Eğer birini seviyorsan; onu serbest bırak… Dönerse, bir daha serbest bırak! Geri dönerse gene bırak!  (MUZİP TİP)

 Eğer birini seviyorsan; onu serbest bırak… Seviyorsa dönme ihtimali çok yüksektir… Sevmiyorsa ilişkiniz muhtemel bile değildir!  (İSTATİSTİKÇİ TİP)

Eğer birini seviyorsan; onu serbest bırak… Dönerse kendine güveniyor demektir. Dönmezse süper egosu baskın demektir. Gitmiyorsa ‘Manyak’ demektir. (PSİKOLOJİK TİP)

Eğer birini seviyorsan; onu kesinlikle serbest bırakma… (AŞIRI SAHİPLENİCİ TİP) 

Eğer birini seviyorsan; kendini serbest bırak… ‘Niye?” diye sorarsa; “Seni hiç alâkadar etmez!” de! (BENCİL TİP)

(29) Üzüntü kanserdir; Kanserden ölen Dale CARNEGIE, “Üzüntüyü Bırak, Yaşamaya Bak!” adlı eserinde; “Üzüntü, kanserdir!” demiştir. (Bir bakıma CARNEGIE, yazdıklarına rağmen “Çok mu üzülmüştü, çok mu stresi vardı?” diye sormak gerektiğini düşünüyorum. )

Üzüntü ve stres kanser sebebi değildir; Yukarıdaki ve kaleme alamadığım yaklaşımlara karşın Prof. Dr. Michael HUN; “Üzüntü ve stresin kanser yapmadığını” iddia etmiştir.

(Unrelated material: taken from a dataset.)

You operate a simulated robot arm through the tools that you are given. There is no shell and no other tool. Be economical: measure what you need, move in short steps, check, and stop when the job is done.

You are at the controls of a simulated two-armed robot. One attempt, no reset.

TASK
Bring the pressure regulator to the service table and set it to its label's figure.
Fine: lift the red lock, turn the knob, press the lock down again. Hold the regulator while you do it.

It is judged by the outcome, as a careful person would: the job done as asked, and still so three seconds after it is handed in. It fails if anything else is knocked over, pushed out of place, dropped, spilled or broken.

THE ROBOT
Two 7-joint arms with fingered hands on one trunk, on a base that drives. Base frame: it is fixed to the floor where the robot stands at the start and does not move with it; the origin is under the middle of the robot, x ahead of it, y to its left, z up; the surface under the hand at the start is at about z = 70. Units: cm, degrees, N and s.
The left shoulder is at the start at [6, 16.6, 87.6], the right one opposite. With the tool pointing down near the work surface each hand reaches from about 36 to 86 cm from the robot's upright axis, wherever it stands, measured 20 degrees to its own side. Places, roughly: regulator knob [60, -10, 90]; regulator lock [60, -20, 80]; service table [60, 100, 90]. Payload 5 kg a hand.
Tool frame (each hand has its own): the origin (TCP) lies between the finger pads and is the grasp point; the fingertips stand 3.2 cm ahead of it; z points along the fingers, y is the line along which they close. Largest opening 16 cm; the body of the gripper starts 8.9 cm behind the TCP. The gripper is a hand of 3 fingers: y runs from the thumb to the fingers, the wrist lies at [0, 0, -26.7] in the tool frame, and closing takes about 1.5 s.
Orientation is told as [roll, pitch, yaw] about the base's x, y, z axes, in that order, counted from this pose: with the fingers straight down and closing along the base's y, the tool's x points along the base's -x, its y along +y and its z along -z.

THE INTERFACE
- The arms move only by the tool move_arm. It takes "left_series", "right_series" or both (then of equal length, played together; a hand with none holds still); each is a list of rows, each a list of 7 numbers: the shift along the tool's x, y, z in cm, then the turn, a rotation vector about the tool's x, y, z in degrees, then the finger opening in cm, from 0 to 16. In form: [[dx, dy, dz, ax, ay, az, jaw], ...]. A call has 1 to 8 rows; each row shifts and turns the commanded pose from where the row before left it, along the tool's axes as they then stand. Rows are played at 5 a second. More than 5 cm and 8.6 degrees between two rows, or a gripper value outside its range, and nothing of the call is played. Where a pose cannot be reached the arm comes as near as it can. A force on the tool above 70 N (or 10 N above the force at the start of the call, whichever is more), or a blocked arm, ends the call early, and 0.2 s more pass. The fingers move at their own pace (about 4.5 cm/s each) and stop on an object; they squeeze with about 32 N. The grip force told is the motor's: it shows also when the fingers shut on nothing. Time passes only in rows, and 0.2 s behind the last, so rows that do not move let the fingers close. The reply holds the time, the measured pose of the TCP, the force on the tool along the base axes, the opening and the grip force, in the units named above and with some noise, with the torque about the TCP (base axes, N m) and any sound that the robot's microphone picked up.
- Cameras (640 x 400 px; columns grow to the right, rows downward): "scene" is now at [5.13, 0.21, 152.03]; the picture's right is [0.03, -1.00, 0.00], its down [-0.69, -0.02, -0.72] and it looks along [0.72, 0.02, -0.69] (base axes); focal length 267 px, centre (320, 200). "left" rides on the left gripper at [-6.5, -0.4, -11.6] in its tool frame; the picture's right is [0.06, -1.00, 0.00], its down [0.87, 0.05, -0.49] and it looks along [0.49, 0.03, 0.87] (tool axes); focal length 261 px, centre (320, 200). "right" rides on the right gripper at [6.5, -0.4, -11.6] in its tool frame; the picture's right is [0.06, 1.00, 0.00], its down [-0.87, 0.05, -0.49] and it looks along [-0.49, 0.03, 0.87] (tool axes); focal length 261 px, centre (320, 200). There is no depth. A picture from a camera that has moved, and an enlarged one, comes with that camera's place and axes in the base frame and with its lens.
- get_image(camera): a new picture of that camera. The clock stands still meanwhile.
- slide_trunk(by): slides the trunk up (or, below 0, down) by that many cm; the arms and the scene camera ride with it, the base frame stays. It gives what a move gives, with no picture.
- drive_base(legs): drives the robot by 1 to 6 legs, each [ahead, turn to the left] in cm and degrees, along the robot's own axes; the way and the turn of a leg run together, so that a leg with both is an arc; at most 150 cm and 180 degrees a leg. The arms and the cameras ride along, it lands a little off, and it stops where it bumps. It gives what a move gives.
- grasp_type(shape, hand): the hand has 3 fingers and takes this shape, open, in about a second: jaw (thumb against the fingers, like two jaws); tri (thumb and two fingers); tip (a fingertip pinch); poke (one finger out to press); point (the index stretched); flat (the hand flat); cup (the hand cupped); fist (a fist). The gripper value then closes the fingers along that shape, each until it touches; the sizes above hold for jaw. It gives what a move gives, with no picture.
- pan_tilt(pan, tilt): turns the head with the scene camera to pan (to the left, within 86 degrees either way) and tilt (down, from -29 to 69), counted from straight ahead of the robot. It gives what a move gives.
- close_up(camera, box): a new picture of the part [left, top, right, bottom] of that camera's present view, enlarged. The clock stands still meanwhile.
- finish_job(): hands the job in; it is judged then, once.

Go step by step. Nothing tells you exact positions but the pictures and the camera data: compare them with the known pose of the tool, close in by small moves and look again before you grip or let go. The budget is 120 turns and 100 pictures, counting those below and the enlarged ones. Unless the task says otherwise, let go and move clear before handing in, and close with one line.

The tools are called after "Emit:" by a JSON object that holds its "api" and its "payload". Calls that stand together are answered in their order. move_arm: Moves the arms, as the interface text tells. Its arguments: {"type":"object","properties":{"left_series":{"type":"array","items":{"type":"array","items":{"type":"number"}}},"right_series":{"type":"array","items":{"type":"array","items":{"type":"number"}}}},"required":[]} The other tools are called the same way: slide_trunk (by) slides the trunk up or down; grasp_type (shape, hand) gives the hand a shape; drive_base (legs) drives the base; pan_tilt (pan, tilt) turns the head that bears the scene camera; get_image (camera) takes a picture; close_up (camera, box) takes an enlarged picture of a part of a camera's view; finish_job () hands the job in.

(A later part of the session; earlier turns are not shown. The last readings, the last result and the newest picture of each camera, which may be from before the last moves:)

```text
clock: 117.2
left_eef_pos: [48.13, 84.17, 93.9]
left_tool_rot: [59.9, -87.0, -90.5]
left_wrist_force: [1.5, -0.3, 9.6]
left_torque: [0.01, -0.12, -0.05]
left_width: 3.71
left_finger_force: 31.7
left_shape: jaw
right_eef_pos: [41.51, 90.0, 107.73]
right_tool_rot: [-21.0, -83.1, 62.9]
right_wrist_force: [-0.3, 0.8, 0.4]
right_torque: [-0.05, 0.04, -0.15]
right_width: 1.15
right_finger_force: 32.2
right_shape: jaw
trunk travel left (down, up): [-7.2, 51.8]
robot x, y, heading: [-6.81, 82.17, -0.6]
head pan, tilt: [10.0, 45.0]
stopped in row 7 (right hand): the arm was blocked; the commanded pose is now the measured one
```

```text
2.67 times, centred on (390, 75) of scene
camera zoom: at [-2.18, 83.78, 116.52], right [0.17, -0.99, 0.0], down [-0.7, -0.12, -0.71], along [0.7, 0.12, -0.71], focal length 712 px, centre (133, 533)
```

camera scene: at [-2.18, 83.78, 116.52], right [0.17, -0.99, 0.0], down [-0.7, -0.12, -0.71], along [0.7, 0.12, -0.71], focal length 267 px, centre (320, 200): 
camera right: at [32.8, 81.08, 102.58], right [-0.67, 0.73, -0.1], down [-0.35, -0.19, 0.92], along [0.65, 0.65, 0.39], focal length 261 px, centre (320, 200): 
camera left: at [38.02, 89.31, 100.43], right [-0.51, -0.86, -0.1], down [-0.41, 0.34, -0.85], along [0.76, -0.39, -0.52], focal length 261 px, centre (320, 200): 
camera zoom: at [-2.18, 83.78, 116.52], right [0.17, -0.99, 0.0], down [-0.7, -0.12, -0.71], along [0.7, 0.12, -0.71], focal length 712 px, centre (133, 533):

Üzüntü ve Stres; Yapılan bir incelemeye göre; Üzüntü ve yoğun stres bağışıklık sistemini zayıflatabilmektedir. Her insanın vücudunda hemen hemen her gün eğer yok edilmezse ileride kansere dönüşebilecek hücreler oluşmaktadır. Ancak bu hücreler bağışıklık sistemi tarafından hemen tanınıp yok edilmektedirler. Bağışıklık sisteminin zayıflaması bu mekanizmanın kanser öncüsü hücreleri kaçırmasına neden olmaktadır. Onlar da kansere neden olmaktadırlar. Bu bir görüş, diğer bir görüşe göre üzüntü ve stres kansere neden olmamaktadır. O zaman; “Üzüntü, kanserdir!” diyen ilim adamlarını da inkâr etmemiz gerekirdi, diye düşünüyorum.

(30) Spartacus; 1960 yılı yapımı Kirk DOUGLAS ve Jane SIMMONS’un başarılı bir performans sergiledikleri yıllarca etkisi altında kaldığım bu filmin son sahnesi canlandı gözlerimde. Hüzünlendim. Çarmıha gerilmiş Spartacus oğlunu ancak görebilmişti. Anlatmak istediğim bu (idi).